The IBM team is ramping up efforts to produce a real-time decoder system and eventually test their decoders under real device noise. Testing could start as early as 2026 with Kookaburra, and the team expects that Relay-BP will play an important role in that research demonstration.
“This is the point where we want to go from saying we have an algorithm to saying we have an efficient hardware implementation of this algorithm,” said Blake Johnson, distinguished engineer and quantum capabilities architect at IBM Quantum. “Relay-BP may not be the final version that gets used in Starling, but it’s part of the larger process of scientific discovery.”

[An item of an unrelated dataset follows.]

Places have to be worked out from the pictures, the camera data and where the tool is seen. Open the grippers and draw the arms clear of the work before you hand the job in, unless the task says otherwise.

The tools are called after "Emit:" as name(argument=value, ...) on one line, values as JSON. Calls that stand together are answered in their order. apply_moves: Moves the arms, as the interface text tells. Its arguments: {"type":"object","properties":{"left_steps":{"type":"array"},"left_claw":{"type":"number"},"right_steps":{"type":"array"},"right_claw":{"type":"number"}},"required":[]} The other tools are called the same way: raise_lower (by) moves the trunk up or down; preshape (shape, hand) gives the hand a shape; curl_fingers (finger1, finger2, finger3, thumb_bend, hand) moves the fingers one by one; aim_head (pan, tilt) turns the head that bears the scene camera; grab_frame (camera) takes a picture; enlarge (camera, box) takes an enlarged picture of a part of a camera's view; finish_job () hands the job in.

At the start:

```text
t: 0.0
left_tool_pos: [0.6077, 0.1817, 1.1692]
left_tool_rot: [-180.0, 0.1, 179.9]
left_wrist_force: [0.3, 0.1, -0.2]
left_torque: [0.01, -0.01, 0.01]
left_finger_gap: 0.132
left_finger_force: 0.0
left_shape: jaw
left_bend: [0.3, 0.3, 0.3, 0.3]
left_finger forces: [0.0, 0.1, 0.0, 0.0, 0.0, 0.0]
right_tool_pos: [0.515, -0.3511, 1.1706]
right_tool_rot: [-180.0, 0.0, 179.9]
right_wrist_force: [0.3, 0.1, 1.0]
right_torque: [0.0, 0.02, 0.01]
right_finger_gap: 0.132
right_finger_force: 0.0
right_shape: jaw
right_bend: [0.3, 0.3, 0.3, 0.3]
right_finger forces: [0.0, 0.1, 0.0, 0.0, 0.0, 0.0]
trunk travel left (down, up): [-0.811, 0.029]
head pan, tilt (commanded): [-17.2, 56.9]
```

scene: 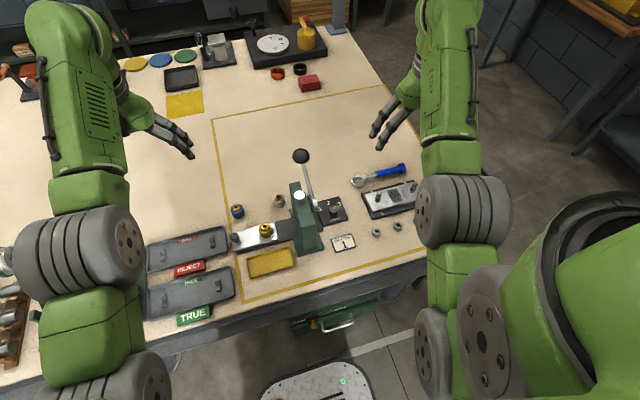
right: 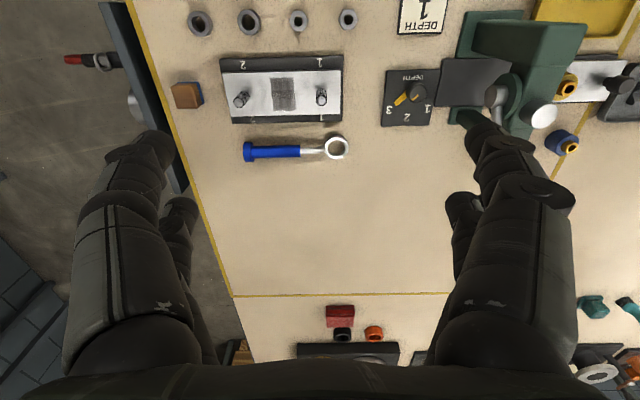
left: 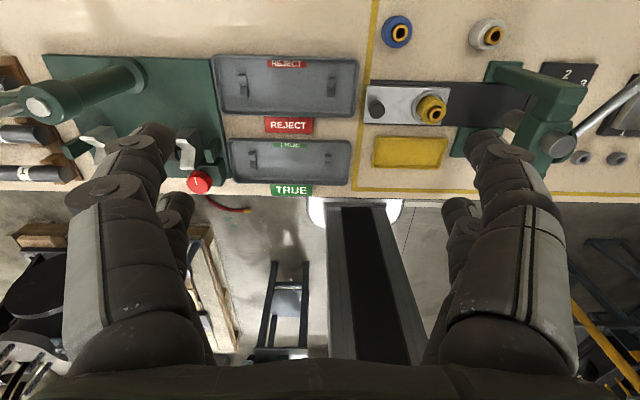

Relay-BP brings us one step closer to the promise of fault-tolerant quantum computing, but real-time decoding remains a challenge. The present study focuses on error correction in quantum memory—our ability to keep qubits in a stable state for an extended period of time—rather than quantum processing.
One particular roadblock is that the decoding hardware available today is not compact enough for the kinds of logical operations (i.e. quantum processing) we want to perform. As problems become larger, they become more difficult to scale appropriately, hence why compact hardware is important. However, the team is already exploring modifications to the decoder to address these concerns, and is confident in their ability to deliver a solution capable of decoding for the fault-tolerant architecture promised by the IBM Quantum Roadmap. Relay-BP is one step along the way to bring useful quantum computing to the world.